Christina Woods is executive director of the Duluth Art Institute, where she promotes inclusive community participation, especially in the area of under-represented cultural narratives. (photo by Jessica Hill Photography)

Every Thanksgiving, my family puts out a spirit plate for our ancestors. I have taught my children the true origins of Thanksgiving. We give thanks for the sacrifice our ancestors made for us to be alive. The people that had to survive the pilgrims were Anishinaabe-speaking people, our ancestors.

Because of the Eurocentric myth, we have been taught that pilgrims were a persecuted people who arrived in North America with pure and altruistic intentions. Thanksgiving offers a symbolic narrative that Natives and pilgrims were friends, and that this friendship laid the framework for a great nation.

The truth is, Thanksgiving was packaged for nationalistic consumption, declared as a national holiday by President Abraham Lincoln in 1863. After the Civil War, Americans were in need of unity and inspiration. Hence, the myth of the first Thanksgiving was born.

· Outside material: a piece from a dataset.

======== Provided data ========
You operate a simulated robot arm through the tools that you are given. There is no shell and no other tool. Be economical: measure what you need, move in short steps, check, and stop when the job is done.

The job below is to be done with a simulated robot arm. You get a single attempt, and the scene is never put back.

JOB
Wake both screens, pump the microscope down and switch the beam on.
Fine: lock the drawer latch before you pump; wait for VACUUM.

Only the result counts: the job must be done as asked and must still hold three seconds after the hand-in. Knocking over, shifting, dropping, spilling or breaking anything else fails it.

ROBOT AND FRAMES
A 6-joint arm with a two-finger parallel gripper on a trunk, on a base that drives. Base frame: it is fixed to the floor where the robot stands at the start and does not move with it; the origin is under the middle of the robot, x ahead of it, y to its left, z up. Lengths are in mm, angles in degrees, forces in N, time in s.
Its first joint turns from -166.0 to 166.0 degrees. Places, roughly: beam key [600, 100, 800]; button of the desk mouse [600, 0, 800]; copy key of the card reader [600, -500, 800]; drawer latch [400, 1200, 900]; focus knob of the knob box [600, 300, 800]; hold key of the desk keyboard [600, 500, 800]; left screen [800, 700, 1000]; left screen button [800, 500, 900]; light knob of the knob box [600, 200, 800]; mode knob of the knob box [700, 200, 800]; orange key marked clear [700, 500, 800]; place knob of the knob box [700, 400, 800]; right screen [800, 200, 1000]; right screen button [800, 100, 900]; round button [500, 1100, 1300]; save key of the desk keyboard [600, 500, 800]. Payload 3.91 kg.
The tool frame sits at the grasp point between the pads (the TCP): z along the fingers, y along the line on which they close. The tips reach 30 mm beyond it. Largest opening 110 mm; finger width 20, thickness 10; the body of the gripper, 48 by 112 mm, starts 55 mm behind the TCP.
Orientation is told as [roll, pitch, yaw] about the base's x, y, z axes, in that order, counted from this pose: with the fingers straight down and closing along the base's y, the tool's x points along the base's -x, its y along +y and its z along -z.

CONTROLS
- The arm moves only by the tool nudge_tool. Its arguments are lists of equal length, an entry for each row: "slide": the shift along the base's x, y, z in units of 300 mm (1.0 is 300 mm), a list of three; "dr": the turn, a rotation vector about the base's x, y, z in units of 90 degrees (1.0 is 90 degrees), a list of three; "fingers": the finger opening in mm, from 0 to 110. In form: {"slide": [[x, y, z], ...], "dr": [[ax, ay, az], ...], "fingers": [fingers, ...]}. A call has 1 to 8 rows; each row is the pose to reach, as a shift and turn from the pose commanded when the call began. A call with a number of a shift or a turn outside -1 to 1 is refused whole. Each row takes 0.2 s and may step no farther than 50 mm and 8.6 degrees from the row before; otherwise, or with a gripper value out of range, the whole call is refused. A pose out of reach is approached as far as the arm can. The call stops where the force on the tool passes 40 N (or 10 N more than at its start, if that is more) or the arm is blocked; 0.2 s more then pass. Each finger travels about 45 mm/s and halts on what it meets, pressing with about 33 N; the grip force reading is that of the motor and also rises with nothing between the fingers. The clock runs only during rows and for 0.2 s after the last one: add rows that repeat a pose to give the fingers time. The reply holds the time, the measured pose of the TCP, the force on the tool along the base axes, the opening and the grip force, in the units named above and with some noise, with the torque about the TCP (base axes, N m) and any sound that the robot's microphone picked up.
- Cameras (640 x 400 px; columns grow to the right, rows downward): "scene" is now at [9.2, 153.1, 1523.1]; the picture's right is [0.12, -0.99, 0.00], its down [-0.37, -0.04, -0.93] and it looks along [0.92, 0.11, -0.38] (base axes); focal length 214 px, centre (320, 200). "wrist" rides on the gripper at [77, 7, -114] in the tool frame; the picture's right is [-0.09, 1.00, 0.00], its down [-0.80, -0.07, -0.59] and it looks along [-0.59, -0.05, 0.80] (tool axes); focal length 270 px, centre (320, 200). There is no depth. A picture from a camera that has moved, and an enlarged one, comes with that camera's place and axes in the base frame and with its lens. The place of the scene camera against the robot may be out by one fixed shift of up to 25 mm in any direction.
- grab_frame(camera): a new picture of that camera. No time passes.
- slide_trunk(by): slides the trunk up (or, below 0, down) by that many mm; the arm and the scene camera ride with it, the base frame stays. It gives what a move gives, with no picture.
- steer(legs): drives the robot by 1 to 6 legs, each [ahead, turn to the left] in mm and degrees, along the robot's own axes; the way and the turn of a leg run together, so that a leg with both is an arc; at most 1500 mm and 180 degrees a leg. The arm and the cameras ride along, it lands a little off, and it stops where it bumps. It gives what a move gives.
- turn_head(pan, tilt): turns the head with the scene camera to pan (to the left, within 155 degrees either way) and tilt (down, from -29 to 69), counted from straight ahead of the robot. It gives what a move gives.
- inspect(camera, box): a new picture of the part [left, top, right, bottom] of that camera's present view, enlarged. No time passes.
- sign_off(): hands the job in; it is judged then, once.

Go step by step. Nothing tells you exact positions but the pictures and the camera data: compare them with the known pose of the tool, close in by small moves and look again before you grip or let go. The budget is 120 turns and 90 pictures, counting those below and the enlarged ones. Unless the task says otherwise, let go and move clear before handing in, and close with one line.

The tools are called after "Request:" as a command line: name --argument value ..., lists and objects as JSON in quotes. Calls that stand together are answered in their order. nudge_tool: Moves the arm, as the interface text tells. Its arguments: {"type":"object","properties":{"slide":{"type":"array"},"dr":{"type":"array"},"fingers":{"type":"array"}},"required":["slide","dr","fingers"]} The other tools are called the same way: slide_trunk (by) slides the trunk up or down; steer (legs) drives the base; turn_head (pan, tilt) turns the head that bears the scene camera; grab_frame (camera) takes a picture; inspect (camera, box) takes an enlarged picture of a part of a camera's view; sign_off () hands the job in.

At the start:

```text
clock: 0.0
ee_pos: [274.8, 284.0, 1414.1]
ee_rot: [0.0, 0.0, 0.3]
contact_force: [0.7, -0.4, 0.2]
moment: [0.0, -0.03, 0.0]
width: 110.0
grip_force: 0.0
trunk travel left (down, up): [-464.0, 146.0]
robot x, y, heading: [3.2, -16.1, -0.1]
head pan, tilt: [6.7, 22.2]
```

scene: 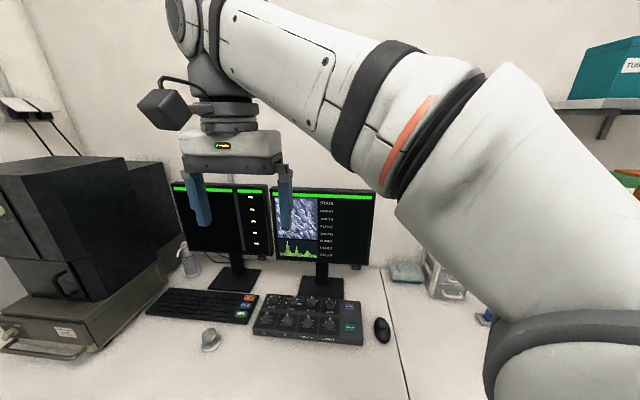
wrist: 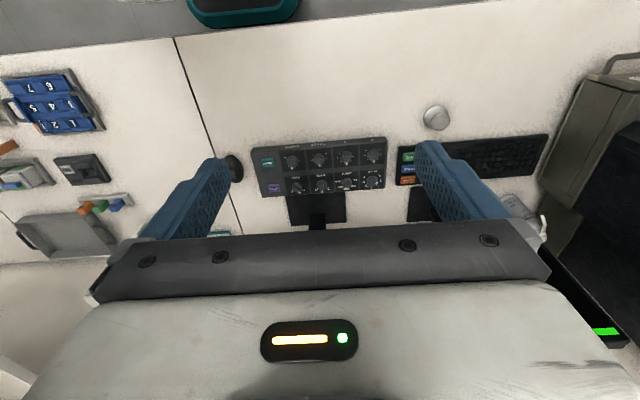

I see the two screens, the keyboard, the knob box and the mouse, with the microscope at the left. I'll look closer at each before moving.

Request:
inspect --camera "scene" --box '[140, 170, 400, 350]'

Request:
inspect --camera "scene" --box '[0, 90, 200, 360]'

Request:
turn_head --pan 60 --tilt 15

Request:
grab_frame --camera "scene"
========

The Eurocentric story robs us all of our historic truth, and of the opportunity to educate about social consciousness and human evolution. I prefer the more accurate version below. As a Native diversity consultant in Duluth, my role includes reaching out to organizations to help build inclusive understanding. My journey comes from an upbringing embedded with the challenges of poverty, homelessness, and trauma. Healing through traditional ways, the challenges of my experience have brought opportunities for me to advocate, empower, and recognize the deeper stories of humanity.

By bringing truth to the Thanksgiving myth, we can create space for conversation about healing, unity, and what it means to be good human beings, rather than conquerers or the conquered.

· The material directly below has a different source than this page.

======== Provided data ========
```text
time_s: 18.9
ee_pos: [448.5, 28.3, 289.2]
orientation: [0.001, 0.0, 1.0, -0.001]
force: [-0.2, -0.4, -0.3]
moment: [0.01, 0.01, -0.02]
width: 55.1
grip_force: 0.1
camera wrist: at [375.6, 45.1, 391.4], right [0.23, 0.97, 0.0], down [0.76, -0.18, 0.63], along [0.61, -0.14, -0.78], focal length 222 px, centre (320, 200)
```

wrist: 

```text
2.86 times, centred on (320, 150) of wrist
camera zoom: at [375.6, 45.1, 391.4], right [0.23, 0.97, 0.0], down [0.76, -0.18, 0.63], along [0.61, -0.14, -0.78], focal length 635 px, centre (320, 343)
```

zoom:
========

If you enjoy the bounty of Thanksgiving food, family, peace, and joy this season, offer a remembrance to those who suffered at the hands of the pilgrims and suffer still today.


The Colonization of Turtle Island 

by Sarah Sunshine Manning (Shoshone-Pauite-Chippewa-Cree) 

One day, the Wampanoag people of the Eastern coast of the Americas noticed unfamiliar people in their homelands. These unfamiliar people were English pilgrims, coming to a new land they dubbed “America,” in order to settle and create a new life. 

The Wampanoag were initially uneasy with the settlers, but they eventually engaged in a shaky relationship of commerce and exchange. Also, in observing that the pilgrims nearly died from a harsh winter, the Wampanoag stepped in to help. The Wampanoag chief, Massasoit, eventually entered into agreements with the pilgrims. At one time, the Wampanoag and pilgrims shared in a meal of wildfowl, deer, and shellfish. 

After Massasoit’s death, the Wampanoag nation became weakened as a result of disease contracted from the English. It wasn’t long before the pilgrims began tormenting tribes, burning entire villages to the ground. Uneasy with the growing cruelty, greed, and arrogance of the new people in their homelands, the Wampanoag began to distrust the pilgrims. The pilgrims soon demanded that the Wampanoag submit to them, and give up all their weapons. 

Shortly after, the pilgrims and Wampanoag were at war, and in the end, the pilgrims rose victorious. At the close of the war, the Wampanoag were nearly decimated, and the son of Chief Massasoit, Metacom, was killed by the pilgrims, dismembered, beheaded, and his head impaled on a spear outside of Plymouth. Metacom’s young son was sent to the West Indies as a slave along with many Wampanoag. 

Indigenous nations throughout America were continually betrayed by European settlers, killed by disease, poisoned by germ warfare, hunted for bounties, sent overseas as slaves, and ultimately pushed out of their homelands and onto prison camps (now commonly known as reservations). Few survived the depressing conditions. As a result of centuries of historical trauma, Indigenous nations today have staggering rates of depression, mental health disparities, suicide, and deaths due to alcohol and drugs. Indigenous people continue to struggle to cope with historical trauma, and heal deeply embedded wounds, which stem directly from colonialism. This is not the end.